Walking into the kitchen practicing mindfulness, I suddenly was transported into, what I can best describe as a different realm. Everything became crystal clear and as I looked around at objects, they no longer needed names to identify them. I had extreme wisdom. It was a feeling of complete bliss!! It lasted about 20-30 seconds, and then I was back to the world of stress and suffering! But it gave me motivation to continue practice, because, if this was a taste of what Enlightenment will bring, TAKE ME!!!

Comments

  • edited October 2010
    Truker wrote: »
    Has anyone had an experience that brought you to another realm of existence, perhaps a taste of enlightenment?

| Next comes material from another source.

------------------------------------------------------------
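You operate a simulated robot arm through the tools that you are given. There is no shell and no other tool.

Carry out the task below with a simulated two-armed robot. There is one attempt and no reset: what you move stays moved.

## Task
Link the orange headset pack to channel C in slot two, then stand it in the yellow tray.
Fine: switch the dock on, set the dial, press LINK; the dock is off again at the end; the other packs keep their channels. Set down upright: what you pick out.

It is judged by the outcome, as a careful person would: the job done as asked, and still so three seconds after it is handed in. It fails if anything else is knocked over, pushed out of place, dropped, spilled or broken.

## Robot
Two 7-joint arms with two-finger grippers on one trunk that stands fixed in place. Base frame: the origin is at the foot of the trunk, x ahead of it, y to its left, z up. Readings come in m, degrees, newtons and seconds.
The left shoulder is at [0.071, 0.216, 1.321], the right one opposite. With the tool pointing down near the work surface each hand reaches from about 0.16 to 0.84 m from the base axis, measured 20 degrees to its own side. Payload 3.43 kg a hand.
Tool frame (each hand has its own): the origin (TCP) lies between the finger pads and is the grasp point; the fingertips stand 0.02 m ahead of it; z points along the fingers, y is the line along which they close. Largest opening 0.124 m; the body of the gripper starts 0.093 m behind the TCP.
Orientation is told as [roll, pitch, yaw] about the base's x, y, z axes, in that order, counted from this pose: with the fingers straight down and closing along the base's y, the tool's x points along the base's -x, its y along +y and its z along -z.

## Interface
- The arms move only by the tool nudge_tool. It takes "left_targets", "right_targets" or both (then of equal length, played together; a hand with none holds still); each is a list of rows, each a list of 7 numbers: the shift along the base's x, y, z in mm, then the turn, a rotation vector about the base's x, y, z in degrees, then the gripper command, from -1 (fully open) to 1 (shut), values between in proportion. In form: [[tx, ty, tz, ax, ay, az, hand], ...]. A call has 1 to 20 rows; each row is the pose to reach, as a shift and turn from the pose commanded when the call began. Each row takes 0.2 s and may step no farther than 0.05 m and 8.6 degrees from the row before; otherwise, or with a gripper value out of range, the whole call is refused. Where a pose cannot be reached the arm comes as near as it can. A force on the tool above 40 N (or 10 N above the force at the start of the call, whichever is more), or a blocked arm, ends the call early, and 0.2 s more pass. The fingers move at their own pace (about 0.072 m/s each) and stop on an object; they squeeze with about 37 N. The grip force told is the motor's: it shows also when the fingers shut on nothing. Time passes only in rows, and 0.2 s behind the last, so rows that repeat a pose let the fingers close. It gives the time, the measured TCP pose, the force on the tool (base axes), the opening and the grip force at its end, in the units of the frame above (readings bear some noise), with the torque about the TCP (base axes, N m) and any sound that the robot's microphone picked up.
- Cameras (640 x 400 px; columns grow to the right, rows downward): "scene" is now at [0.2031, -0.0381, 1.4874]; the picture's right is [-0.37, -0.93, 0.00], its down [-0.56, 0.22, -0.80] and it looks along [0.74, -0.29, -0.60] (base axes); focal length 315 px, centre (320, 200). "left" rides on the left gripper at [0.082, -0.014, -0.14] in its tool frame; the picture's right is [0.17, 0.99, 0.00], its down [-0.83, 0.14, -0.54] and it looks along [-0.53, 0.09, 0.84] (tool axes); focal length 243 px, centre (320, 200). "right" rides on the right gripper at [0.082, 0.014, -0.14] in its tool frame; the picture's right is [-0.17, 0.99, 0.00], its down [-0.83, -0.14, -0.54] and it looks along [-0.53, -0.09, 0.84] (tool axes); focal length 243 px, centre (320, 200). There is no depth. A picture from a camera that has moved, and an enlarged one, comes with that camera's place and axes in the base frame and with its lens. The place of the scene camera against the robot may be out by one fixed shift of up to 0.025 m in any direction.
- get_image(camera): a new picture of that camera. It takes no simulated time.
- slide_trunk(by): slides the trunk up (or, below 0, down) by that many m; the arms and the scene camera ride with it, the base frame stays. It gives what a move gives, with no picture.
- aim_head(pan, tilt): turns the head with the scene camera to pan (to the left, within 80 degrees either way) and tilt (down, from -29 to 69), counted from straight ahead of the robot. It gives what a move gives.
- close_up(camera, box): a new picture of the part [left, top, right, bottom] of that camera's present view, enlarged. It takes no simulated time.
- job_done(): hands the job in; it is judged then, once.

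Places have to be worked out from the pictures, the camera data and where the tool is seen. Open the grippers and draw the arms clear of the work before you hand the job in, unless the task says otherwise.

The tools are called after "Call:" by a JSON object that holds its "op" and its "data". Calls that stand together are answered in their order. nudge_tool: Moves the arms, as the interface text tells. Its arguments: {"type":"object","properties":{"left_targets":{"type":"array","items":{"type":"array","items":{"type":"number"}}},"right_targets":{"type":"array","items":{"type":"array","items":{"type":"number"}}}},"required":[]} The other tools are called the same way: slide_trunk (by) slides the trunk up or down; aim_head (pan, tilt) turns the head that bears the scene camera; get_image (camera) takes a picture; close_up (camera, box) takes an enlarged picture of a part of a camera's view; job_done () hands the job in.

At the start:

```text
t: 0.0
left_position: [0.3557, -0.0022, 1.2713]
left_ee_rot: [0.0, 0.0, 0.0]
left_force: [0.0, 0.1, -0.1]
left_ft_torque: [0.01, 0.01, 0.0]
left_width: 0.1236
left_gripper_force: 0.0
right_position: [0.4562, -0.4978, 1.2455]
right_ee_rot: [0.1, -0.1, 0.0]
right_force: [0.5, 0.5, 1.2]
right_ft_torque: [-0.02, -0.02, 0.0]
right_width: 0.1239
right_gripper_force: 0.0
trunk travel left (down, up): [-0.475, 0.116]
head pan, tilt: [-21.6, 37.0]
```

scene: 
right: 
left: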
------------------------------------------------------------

    Walking into the kitchen practicing mindfulness, I suddenly was transported into, what I can best describe as a different realm. Everything became crystal clear and as I looked around at objects, they no longer needed names to identify them. I had extreme wisdom. It was a feeling of complete bliss!! It lasted about 20-30 seconds, and then I was back to the world of stress and suffering! But it gave me motivation to continue practice, because, if this was a taste of what Enlightenment will bring, TAKE ME!!!
    I think those are called something like "clarity experiences", or because they were like crystal, I think "experience about emptiness". Now, it is important to know that having an experience doesn't mean comprehension, not necessary wisdom (it has too much connotations).
    An advice as a practitioner, I recommend you not getting attached to any kind of experience, don't go to practice wanting to "revive" that experience you had while you were walking into the kitchen.
    Oh, also and the most important thing: Tell this experience to your teacher. Maybe it is related to the practice you are doing, maybe your winds are moving and reorganizing and you got this kind of experience, who knows.
    But try not to get so speculative with it as to think "is this what a Buddha experience? Is this what I need to attain? Was I a Buddha for 2 seconds?" That is just misleading for your own practice.
    Remember what the Buddha said to its disciples: I got to the state I am because I was never contempt with what I had obtained, I always continued on searching. Remember also the mantra of the Heart Sutra: Gone, gone, gone beyond, gone utterly beyond. Hail to the awakening (I'm not so sure about the exact translation tho). Gone; that's because it departed from our natural and common perceptions and understandings, can not be put on words, nor in the limited conventional mind, because it is beyond any kind of experience and/or idea. :P Hope it helps.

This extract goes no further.